Итак, ты жив! Я с большой тревогой думал все эти годы об эльзасцах твоего поколения и особенно о жителях долины Мюнстера. И теперь (благодаря эльзасским газетам, которые снова стали к нам приходить) я узнал, сколько из них нашли свою смерть далеко от дома, на полях сражений или как узники этих ужасных лагерей. Какие страдания ты должен был перенести в Тамбове! Надо, чтобы ты мне всё рассказал, когда мы наконец снова встретимся».

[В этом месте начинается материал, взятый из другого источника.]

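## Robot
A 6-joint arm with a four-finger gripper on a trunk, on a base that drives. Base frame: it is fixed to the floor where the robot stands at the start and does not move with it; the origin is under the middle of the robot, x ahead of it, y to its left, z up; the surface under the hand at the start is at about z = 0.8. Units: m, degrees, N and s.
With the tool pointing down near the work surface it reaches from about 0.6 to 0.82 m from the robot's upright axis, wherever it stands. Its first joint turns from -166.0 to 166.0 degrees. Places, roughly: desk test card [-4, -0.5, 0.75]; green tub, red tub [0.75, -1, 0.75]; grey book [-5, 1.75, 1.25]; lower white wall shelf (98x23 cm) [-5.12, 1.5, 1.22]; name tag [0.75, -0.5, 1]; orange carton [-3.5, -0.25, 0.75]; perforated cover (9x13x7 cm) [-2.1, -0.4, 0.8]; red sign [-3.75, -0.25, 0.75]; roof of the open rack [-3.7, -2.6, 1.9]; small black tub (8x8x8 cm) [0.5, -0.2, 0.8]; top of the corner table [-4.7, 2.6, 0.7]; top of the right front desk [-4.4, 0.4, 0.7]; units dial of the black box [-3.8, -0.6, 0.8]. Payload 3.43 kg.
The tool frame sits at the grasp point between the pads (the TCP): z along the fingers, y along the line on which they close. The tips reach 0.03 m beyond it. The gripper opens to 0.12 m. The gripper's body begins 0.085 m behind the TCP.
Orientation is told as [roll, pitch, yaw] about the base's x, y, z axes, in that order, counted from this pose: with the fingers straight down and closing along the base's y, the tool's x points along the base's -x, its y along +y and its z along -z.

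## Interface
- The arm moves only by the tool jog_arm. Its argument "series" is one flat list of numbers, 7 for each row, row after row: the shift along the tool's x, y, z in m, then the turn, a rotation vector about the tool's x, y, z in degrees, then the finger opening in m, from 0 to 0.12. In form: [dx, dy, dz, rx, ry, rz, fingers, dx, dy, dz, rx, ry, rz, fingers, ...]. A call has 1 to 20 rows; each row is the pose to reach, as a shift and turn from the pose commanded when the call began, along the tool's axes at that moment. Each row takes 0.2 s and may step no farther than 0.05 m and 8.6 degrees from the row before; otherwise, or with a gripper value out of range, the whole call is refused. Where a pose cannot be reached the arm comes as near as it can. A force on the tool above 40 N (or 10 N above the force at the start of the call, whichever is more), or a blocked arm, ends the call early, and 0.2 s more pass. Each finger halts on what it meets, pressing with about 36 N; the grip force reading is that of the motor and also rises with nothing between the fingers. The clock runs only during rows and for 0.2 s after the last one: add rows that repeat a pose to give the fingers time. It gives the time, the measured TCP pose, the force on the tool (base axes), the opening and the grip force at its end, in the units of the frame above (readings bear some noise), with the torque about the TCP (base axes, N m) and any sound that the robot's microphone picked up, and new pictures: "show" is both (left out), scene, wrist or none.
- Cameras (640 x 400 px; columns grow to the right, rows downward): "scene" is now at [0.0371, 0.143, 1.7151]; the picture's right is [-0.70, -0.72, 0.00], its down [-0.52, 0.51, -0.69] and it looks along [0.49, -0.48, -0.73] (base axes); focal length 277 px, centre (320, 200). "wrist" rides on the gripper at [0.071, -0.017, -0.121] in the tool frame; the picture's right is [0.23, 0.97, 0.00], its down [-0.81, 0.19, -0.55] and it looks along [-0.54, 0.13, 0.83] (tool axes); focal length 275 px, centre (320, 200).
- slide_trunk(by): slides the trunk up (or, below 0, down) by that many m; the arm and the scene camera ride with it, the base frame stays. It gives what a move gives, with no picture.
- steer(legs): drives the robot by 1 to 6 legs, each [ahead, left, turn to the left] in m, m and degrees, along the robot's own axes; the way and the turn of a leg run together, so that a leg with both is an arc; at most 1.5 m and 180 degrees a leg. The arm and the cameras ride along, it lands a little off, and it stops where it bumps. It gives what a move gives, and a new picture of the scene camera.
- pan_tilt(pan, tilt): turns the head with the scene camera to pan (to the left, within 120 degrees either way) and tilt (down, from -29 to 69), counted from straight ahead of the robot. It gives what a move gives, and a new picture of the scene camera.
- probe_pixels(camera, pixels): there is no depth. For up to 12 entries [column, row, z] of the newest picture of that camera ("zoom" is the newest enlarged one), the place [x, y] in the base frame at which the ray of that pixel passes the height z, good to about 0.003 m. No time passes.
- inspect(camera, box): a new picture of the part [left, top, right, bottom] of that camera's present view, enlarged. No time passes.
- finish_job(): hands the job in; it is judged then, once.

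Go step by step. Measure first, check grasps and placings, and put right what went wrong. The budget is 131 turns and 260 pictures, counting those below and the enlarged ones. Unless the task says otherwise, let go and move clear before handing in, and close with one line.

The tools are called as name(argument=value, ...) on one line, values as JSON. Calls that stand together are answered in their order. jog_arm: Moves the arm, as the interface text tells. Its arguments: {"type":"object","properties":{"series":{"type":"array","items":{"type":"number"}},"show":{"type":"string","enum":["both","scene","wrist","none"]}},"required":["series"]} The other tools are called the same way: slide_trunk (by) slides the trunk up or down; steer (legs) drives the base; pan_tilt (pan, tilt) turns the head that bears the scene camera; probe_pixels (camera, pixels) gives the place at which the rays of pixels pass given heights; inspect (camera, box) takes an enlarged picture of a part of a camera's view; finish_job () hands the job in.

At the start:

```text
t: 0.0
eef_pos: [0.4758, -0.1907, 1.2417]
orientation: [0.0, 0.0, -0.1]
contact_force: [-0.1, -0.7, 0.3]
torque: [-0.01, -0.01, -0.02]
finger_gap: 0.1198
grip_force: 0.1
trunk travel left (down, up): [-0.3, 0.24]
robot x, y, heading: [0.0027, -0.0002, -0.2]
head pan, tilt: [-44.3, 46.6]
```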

Шарль Митчи и Альберт Швейцер после концерта мужского хора деревни Гюнсбах, 1952 год
Эпилог
Прошло уже почти полвека с момента нашего возвращения из Тамбова. Ряды бывших узников лагеря сильно поредели, и бреши увеличиваются с каждым днём. Те, кто тогда был молод и с кем сейчас ещё можно связаться, почти все уже старики. За эти сорок восемь лет они смогли более или менее интегрироваться в обычную жизнь, создать семью, они знали радости и печали, у них появились дети, внуки, у кого-то даже правнуки. Большинство из них до сих пор поражаются, что им удалось вернуться из лагеря, где так много их товарищей осталось в общих могилах. С течением времени и с возрастом некоторые воспоминания приняли в их памяти совершенно другую форму из-за того, что факты, хотя и реальные, стали казаться им невероятными, происходившими только в их воображении, как это случилось в моём случае с историей о перевозке больных в Кирсанов. Бывший узник Тамбова стал более снисходительным и здравомыслящим. Он стал отличать нацистских начальников, которые послали нас в Россию, от советских, которые подвергли нас таким же тяжёлым испытаниям, как и своих врагов — немцев. Он отказался от не подлежащего обжалованию приговора в отношении русских, которые могли дать нам только то, что у них было, хотя даже для их собственного народа этого было недостаточно. Я лично утверждаю, что русские никогда не пытались преднамеренно вредить нам, подвергать жестокому обращению и ещё менее — стереть нас с лица земли. И не будем забывать об их решающем вкладе в борьбу против нацистских варваров, оплаченном двадцатью миллионами жизней.